→ Stated problem: Copy all lines of the listing that include the string "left".

→ Recorded information:
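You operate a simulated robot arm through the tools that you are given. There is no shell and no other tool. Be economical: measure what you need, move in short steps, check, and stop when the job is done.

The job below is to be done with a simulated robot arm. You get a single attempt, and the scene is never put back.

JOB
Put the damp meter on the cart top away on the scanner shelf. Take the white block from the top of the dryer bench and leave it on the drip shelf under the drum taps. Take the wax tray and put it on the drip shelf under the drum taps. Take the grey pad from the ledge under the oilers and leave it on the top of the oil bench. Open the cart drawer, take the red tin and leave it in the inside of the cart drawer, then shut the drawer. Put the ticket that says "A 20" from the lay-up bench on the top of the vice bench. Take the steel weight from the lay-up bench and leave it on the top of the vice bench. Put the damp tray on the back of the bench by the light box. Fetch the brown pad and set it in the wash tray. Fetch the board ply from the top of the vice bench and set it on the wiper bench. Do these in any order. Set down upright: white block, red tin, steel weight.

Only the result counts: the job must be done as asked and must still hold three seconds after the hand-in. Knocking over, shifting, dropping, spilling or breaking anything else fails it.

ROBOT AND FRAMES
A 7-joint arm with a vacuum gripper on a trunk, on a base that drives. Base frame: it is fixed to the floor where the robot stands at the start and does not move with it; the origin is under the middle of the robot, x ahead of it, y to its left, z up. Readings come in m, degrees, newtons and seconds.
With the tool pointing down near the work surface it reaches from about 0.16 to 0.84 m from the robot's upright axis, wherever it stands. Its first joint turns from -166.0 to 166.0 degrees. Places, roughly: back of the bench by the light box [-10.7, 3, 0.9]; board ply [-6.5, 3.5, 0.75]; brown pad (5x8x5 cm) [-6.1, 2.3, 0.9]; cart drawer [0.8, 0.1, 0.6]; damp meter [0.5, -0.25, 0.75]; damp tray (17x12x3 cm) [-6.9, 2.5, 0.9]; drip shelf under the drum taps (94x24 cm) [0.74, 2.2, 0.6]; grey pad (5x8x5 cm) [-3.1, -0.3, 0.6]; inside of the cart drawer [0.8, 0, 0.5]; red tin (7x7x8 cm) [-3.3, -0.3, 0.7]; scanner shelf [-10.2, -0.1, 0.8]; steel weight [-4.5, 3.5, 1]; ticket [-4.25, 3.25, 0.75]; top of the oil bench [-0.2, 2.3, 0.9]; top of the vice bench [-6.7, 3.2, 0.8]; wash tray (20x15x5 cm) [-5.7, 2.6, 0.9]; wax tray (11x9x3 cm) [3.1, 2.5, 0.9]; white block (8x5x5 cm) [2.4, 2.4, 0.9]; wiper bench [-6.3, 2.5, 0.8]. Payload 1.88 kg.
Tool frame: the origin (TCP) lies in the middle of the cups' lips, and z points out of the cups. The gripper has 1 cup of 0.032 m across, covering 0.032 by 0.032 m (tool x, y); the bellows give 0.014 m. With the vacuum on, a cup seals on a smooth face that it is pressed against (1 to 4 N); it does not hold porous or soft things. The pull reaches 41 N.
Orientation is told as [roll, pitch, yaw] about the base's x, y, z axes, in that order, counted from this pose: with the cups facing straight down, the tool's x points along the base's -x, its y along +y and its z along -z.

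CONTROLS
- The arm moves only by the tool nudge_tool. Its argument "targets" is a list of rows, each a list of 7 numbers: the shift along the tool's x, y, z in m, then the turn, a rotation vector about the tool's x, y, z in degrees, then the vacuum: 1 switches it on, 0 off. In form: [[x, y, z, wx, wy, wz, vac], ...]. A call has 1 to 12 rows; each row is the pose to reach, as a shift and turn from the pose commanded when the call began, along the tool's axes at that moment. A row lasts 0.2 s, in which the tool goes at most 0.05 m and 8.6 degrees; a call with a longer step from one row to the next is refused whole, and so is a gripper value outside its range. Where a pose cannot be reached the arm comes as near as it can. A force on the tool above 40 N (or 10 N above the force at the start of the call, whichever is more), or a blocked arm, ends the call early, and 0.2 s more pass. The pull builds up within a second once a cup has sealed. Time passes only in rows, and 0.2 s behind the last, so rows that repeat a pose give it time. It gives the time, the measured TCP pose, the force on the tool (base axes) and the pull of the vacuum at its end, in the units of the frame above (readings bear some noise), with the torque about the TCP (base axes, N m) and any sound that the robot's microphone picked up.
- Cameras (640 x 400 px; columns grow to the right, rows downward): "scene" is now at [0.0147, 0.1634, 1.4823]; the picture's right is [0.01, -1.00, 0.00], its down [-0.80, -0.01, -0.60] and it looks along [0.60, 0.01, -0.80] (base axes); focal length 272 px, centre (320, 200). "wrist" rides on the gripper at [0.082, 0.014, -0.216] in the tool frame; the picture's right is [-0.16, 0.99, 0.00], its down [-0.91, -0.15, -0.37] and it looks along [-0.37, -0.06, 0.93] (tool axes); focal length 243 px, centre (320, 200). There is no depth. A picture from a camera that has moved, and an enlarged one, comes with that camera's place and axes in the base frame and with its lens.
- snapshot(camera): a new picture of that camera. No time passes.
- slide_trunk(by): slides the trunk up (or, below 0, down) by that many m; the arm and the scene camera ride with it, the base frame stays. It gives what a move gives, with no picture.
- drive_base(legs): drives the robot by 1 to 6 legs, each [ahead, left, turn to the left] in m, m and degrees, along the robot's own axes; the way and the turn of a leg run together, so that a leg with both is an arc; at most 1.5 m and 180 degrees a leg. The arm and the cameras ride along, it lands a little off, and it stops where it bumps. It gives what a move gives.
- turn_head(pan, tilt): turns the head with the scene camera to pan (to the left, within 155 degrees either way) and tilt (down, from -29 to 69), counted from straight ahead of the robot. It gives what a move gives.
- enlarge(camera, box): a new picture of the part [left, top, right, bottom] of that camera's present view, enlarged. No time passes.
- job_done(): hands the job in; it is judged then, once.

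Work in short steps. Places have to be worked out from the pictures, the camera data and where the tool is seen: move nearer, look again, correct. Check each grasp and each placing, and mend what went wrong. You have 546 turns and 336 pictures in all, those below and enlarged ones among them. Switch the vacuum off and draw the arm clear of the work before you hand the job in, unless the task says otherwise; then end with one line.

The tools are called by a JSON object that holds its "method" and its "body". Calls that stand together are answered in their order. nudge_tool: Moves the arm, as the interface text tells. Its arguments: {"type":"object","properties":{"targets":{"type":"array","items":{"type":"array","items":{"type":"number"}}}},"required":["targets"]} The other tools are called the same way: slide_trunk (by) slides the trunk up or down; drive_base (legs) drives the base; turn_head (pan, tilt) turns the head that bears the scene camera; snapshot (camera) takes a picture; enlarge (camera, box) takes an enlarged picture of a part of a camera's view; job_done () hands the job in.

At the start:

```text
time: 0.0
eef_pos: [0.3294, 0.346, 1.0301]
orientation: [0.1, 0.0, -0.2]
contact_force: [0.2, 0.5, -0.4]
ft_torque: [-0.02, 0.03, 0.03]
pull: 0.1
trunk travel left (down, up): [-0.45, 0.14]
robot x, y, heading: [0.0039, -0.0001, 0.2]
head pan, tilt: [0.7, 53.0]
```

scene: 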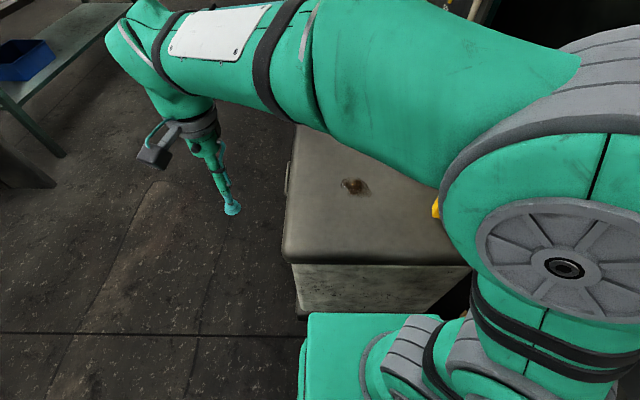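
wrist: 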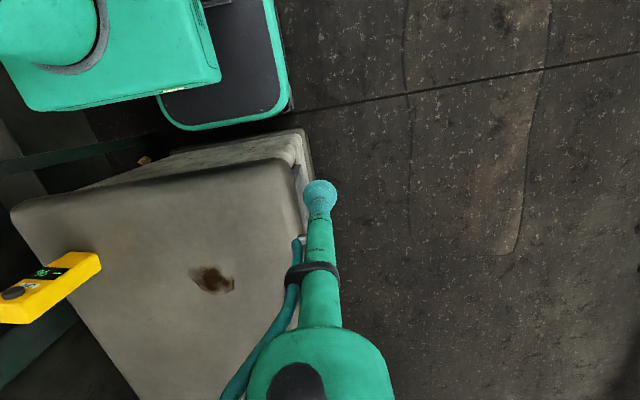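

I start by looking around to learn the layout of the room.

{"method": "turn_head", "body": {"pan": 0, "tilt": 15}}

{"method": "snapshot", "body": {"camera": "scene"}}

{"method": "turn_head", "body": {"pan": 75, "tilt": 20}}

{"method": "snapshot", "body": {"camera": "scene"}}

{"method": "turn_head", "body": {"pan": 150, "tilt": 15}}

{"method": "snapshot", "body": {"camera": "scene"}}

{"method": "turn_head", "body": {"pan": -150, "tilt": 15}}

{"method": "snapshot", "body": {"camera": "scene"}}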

→ Answer to the task:
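A 7-joint arm with a vacuum gripper on a trunk, on a base that drives. Base frame: it is fixed to the floor where the robot stands at the start and does not move with it; the origin is under the middle of the robot, x ahead of it, y to its left, z up. Readings come in m, degrees, newtons and seconds.
- drive_base(legs): drives the robot by 1 to 6 legs, each [ahead, left, turn to the left] in m, m and degrees, along the robot's own axes; the way and the turn of a leg run together, so that a leg with both is an arc; at most 1.5 m and 180 degrees a leg. The arm and the cameras ride along, it lands a little off, and it stops where it bumps. It gives what a move gives.
- turn_head(pan, tilt): turns the head with the scene camera to pan (to the left, within 155 degrees either way) and tilt (down, from -29 to 69), counted from straight ahead of the robot. It gives what a move gives.
- enlarge(camera, box): a new picture of the part [left, top, right, bottom] of that camera's present view, enlarged. No time passes.
trunk travel left (down, up): [-0.45, 0.14]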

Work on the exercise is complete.